■ INFORMATION PROVIDED ■

----

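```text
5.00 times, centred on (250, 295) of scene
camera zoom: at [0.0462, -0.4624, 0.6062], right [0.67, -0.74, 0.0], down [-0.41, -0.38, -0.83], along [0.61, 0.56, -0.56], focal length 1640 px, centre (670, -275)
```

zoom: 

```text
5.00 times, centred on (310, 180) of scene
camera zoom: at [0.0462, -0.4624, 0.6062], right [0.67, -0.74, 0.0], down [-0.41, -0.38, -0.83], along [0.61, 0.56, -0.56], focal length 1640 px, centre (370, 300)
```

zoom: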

----

■ WORK TO DO ■
Look for the word "length" in every line of the listing and copy the lines that have it.

■ TASK RESPONSE ■
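camera zoom: at [0.0462, -0.4624, 0.6062], right [0.67, -0.74, 0.0], down [-0.41, -0.38, -0.83], along [0.61, 0.56, -0.56], focal length 1640 px, centre (670, -275)
camera zoom: at [0.0462, -0.4624, 0.6062], right [0.67, -0.74, 0.0], down [-0.41, -0.38, -0.83], along [0.61, 0.56, -0.56], focal length 1640 px, centre (370, 300)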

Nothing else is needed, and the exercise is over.